== Given entries
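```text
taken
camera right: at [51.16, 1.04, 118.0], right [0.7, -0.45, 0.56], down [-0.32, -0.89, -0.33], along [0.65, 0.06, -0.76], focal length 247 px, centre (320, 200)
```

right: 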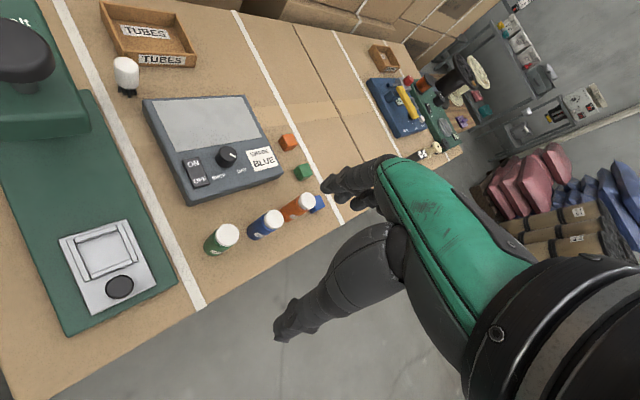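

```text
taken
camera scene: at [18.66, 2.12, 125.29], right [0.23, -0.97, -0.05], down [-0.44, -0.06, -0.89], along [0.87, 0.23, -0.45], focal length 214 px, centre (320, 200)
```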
====
== Given entries
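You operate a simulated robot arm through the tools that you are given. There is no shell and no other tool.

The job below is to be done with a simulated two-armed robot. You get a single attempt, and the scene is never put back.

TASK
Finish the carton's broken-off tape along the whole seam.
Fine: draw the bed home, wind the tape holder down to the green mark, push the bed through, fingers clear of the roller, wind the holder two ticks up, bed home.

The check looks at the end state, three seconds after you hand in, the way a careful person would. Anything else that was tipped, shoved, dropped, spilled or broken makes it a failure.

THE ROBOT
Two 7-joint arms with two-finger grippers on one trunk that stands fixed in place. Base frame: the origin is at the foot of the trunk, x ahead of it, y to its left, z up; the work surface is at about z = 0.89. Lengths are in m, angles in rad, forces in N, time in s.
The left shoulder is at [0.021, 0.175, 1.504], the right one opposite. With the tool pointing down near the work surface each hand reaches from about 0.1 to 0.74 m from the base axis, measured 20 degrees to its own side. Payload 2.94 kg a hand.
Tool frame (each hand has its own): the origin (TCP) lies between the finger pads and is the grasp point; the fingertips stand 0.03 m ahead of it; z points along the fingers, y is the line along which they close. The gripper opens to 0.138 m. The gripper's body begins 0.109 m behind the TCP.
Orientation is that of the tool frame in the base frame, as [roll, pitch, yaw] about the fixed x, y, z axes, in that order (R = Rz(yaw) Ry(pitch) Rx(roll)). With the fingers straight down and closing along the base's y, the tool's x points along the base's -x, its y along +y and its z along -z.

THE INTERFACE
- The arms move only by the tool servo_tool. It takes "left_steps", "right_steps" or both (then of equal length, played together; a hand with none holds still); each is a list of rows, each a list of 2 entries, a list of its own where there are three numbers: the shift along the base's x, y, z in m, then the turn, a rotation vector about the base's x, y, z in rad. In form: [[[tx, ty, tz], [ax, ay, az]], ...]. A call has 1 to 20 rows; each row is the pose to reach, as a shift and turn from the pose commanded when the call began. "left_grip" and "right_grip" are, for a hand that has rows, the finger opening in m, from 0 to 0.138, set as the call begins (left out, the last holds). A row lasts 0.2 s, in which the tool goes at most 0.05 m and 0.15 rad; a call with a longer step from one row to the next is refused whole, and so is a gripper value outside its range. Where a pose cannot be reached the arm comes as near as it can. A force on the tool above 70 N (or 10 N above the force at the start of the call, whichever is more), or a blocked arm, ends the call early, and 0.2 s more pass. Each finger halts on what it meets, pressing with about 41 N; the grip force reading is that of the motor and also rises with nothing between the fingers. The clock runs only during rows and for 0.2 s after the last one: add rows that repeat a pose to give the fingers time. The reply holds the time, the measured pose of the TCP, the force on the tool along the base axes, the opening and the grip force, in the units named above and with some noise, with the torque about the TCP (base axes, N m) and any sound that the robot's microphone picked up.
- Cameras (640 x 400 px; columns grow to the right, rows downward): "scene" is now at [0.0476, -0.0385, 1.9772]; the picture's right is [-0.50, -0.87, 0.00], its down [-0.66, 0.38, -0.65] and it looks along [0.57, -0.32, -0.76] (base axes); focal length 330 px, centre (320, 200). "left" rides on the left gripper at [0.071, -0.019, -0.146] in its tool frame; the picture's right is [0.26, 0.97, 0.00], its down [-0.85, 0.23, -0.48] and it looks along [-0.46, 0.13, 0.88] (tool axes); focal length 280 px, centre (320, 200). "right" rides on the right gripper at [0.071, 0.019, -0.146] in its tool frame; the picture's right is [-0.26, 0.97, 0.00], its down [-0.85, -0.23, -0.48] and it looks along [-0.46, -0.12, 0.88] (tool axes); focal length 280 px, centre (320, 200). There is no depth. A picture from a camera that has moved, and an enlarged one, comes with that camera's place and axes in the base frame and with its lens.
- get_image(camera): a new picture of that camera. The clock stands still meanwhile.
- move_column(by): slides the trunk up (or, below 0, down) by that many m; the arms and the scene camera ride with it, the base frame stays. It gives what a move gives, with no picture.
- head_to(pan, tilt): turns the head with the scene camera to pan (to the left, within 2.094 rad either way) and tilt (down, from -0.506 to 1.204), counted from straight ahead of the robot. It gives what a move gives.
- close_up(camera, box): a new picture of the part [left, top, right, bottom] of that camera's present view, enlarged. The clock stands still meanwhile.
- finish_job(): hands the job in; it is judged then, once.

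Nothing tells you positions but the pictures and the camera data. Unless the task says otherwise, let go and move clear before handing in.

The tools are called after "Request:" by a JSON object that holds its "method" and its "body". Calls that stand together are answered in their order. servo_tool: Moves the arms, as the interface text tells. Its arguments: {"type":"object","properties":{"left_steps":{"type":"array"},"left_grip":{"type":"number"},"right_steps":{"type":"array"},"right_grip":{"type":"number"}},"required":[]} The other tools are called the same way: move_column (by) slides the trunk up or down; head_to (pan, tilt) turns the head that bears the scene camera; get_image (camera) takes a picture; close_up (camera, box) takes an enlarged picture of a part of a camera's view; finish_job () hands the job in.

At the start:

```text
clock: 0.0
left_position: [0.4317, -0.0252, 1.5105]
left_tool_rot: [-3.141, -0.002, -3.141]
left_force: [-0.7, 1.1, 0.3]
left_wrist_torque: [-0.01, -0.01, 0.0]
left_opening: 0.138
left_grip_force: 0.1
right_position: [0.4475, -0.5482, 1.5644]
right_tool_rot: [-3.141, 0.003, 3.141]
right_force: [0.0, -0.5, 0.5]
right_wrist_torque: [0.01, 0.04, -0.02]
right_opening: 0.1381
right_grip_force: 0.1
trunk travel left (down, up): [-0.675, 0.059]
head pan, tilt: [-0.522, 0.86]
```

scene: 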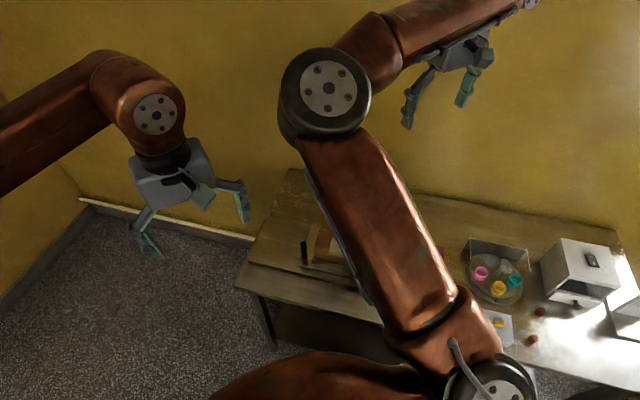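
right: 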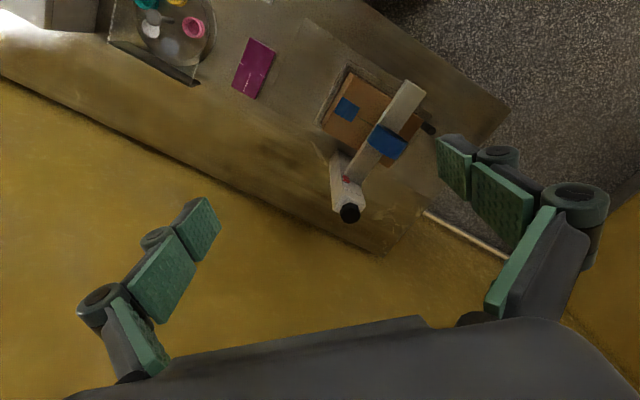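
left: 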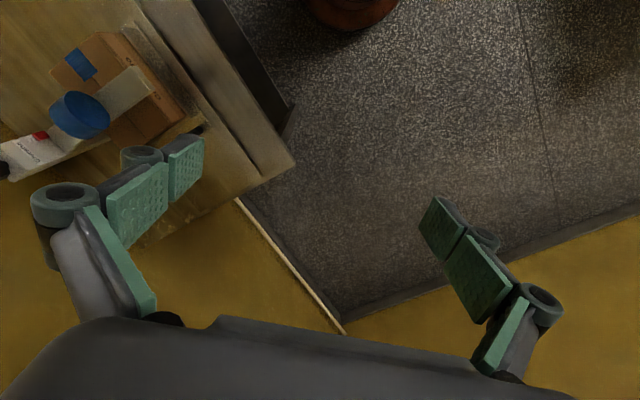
====
== Given entries
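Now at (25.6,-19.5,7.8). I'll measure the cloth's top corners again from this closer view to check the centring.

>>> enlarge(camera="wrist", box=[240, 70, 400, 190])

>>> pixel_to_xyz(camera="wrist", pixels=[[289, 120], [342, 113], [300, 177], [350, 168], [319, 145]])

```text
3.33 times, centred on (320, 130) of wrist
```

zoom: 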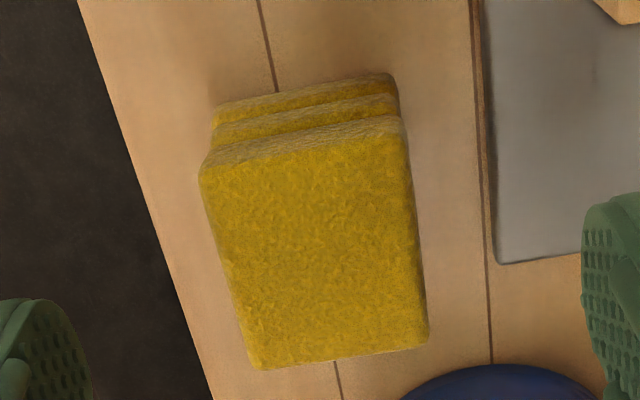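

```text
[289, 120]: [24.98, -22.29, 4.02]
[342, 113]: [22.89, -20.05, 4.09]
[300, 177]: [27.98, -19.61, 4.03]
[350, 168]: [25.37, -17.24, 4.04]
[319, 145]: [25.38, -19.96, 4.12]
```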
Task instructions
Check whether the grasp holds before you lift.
====
From the data, pick out every line that includes "body".

Answer to this problem
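Tool frame (each hand has its own): the origin (TCP) lies between the finger pads and is the grasp point; the fingertips stand 0.03 m ahead of it; z points along the fingers, y is the line along which they close. The gripper opens to 0.138 m. The gripper's body begins 0.109 m behind the TCP.
The tools are called after "Request:" by a JSON object that holds its "method" and its "body". Calls that stand together are answered in their order. servo_tool: Moves the arms, as the interface text tells. Its arguments: {"type":"object","properties":{"left_steps":{"type":"array"},"left_grip":{"type":"number"},"right_steps":{"type":"array"},"right_grip":{"type":"number"}},"required":[]} The other tools are called the same way: move_column (by) slides the trunk up or down; head_to (pan, tilt) turns the head that bears the scene camera; get_image (camera) takes a picture; close_up (camera, box) takes an enlarged picture of a part of a camera's view; finish_job () hands the job in.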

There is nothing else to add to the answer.